__PASSAGE GIVEN__:
══════════════════════════════
Athanasius decided to consecrate Frumentius himself and send him back as the first bishop. ‘What other man shall we find in whom is the Spirit of God as in you, who can accomplish these things?’ St. Frumentius is known in Ethiopia as Abba Salama (Father of Peace) and Kesate Berhan (Revealer of light). The story of Rufinus is confirmed by inscriptions celebrating victory over the Nubians and by the letter of Constantius, the Arian successor of Constantine, encouraging Ezana not to follow Athanasius. Aksumite coinage also testifies to the conversion of the king to the Christian faith.

 

 

Coptic Links

 

From this we see the close links from the beginning between the Ethiopian and Coptic Churches. The tradition begun by St Athanasius continued until the late 50s of the 20th century with the Patriarch of Alexandria sending the Abuna to lead the Ethiopian Church. Obviously there were difficulties in having a foreigner who often did not speak the language as head of the Church on earth, but there were no Ethiopian bishops until the 20th century. The calendar of 12 months of 30 days and one of 5 or 6 with New Year’s Day on September 11th is also Coptic. (It should be noted here however that Ethiopians are not Copts a word derived from the Greek for an Egyptian. However close the links may be Ethiopians are clearly not Egyptians.)

The Ethiopian Church shared in the Alexandrine Christology and hence the rejection of the Council of Chalcedon which it saw as failing to safeguard against Nestorianism. Nowadays, it would probably be true to say that this is not seen as a fundamental theological difference. Indeed the rapprochement between the Chalcedonian and non-Chalcedonian Orthodox Churches should perhaps be seen as a major ecumenical break-through (western ecumenists please note!). It is also wrong to describe Ethiopian Christians as monophysites. Ethiopian Christology is essentially that of St Cyril. The official title of the Ethiopian Church is the Ethiopian Orthodox Twahido (ie united nature) Church. The key phrase in Cyril writings is ‘mia physis tou logou theou sesarkomene’ (one incarnate nature of the Word of God) – ie ‘mia’ (one, not necessarily alone) not ‘mone’ which would mean ‘only incarnate nature of the Word of God’. In this St Cyril thought he was quoting St Athanasius though in fact the phrase comes from Apollinaris. There have been fierce Christological disputes within the Orthodox Church down the ages but the Twahido doctrine is the official teaching of the Church. Correctly understood, this does not mean as is sometimes alleged that the humanity of Christ was dissolved or swallowed up in his divinity. The Christology of the Ethiopian church is that of Severus of Antioch and St Cyril. As a modern writer, Peter Farrington, has put it, the Oriental Churches ‘utterly repudiate any teaching in which the distinctions of the natures of divinity and humanity cease to exist in the incarnation or any teaching which damages the complete and perfect reality and divinity of which Christ is.( But equally) in the incarnation and for our salvation, the Word of God has deigned to unite, in a manner past our understanding, humanity with his divinity such that even as there is no confusion or separation equally there is no division or separation, but we see ‘One Christ’ and one Lord as the creed confesses’.
══════════════════════════════
__AIM OF THE EXERCISE__: Your answer is an exact quotation from the passage given: it starts at "Coptic Links" and ends at "clearly not Egyptians.)".
══════════════════════════════
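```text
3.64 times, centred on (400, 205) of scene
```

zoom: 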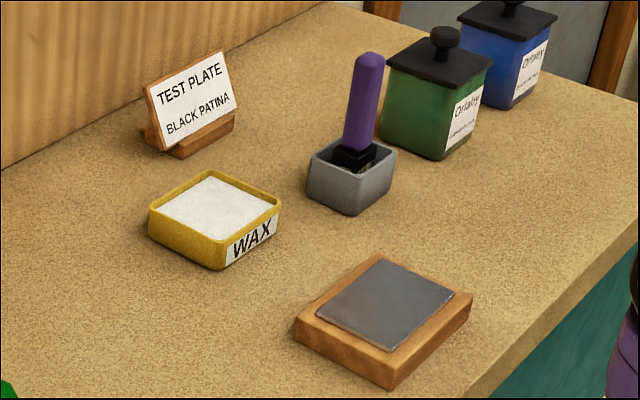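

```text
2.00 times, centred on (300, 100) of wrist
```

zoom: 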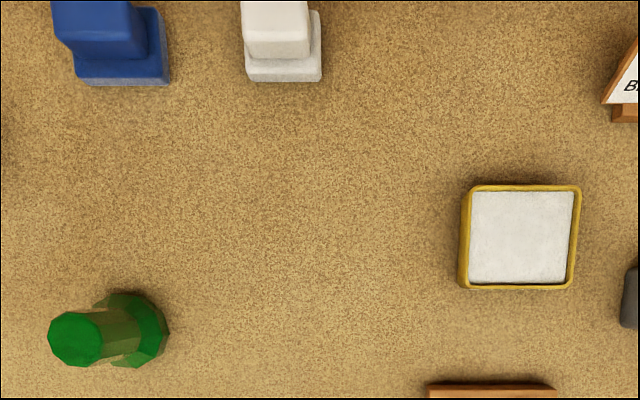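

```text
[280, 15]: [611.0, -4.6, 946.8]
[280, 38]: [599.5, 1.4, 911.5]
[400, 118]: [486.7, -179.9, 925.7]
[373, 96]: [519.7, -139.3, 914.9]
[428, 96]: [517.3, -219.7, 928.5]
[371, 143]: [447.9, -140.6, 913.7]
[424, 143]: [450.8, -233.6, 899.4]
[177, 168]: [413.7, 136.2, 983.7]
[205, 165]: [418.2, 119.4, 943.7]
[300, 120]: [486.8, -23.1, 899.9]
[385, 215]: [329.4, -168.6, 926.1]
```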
══════════════════════════════
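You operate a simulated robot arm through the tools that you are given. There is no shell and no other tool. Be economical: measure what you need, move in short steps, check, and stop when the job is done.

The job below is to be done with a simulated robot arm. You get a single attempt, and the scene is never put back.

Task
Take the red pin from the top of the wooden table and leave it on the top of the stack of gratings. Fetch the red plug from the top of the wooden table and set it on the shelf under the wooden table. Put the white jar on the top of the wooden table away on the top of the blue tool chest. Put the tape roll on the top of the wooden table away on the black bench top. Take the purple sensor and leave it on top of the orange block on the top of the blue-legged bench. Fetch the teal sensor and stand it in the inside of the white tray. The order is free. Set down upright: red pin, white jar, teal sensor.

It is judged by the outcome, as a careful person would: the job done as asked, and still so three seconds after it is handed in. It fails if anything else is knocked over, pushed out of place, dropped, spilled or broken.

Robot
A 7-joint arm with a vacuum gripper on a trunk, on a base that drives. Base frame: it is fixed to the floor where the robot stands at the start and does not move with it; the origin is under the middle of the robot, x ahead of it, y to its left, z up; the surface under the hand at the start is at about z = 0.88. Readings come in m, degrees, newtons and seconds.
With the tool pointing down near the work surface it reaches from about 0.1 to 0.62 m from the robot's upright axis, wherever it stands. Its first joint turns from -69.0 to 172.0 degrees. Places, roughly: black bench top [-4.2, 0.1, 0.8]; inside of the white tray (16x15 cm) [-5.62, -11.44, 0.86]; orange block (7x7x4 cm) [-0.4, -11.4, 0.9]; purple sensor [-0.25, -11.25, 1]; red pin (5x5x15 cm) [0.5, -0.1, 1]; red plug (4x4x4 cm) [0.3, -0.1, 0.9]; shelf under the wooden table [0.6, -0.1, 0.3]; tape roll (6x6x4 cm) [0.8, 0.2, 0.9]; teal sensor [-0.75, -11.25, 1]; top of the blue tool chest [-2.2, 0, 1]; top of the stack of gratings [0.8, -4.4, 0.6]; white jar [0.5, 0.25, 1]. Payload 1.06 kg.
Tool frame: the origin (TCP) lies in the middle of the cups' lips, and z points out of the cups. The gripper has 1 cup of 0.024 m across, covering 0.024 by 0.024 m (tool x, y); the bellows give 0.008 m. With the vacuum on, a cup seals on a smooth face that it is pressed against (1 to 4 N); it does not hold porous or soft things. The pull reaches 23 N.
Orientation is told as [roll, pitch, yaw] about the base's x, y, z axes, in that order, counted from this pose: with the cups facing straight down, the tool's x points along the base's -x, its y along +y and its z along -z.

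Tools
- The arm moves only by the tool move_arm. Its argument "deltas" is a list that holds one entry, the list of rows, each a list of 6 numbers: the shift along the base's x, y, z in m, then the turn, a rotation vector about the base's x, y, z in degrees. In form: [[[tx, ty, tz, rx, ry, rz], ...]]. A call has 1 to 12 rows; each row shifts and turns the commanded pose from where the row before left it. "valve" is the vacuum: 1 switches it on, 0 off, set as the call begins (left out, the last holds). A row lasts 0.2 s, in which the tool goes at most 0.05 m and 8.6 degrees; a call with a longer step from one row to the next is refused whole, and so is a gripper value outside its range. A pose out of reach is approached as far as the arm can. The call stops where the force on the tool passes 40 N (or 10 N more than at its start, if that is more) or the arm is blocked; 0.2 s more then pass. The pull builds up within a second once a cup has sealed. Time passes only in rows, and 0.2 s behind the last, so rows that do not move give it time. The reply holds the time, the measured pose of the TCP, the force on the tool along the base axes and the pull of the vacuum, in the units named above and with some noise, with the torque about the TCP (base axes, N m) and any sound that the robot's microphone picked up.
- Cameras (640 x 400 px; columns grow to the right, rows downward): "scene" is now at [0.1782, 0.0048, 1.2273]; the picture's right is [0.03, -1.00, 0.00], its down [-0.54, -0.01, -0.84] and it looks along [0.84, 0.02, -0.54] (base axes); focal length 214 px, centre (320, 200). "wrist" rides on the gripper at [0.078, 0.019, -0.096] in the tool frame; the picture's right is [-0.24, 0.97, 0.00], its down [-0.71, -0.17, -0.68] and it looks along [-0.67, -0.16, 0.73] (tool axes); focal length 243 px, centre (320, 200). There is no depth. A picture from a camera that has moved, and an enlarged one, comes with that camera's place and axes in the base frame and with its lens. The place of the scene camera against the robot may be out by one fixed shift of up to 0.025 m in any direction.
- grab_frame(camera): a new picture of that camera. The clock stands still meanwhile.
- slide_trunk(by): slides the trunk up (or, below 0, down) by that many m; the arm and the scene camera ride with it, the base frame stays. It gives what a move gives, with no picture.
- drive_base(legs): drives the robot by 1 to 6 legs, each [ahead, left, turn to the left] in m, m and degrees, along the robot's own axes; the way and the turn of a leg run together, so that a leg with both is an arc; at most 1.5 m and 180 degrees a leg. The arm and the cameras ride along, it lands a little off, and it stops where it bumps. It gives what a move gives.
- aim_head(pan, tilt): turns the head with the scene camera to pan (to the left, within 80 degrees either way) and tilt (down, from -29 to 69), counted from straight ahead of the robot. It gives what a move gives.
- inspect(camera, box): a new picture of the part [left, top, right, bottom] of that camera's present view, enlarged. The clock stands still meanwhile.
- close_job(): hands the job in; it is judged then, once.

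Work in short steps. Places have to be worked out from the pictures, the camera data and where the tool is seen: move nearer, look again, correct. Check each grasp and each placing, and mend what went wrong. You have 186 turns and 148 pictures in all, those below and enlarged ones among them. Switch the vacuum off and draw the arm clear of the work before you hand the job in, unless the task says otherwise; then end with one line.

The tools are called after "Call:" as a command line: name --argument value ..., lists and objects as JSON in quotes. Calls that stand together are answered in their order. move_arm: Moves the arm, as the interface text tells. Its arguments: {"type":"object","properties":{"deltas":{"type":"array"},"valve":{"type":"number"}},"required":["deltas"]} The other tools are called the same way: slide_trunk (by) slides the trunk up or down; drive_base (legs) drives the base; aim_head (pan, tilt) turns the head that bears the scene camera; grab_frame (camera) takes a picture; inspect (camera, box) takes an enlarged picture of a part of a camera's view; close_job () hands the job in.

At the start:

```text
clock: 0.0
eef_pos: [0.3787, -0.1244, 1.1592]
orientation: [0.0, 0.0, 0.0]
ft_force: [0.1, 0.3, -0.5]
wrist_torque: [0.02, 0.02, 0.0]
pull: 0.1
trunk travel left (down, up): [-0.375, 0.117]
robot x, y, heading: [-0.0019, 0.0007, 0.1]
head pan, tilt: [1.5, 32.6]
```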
══════════════════════════════
__ANSWER FOR THE TASK__:
Coptic Links

 

From this we see the close links from the beginning between the Ethiopian and Coptic Churches. The tradition begun by St Athanasius continued until the late 50s of the 20th century with the Patriarch of Alexandria sending the Abuna to lead the Ethiopian Church. Obviously there were difficulties in having a foreigner who often did not speak the language as head of the Church on earth, but there were no Ethiopian bishops until the 20th century. The calendar of 12 months of 30 days and one of 5 or 6 with New Year’s Day on September 11th is also Coptic. (It should be noted here however that Ethiopians are not Copts a word derived from the Greek for an Egyptian. However close the links may be Ethiopians are clearly not Egyptians.)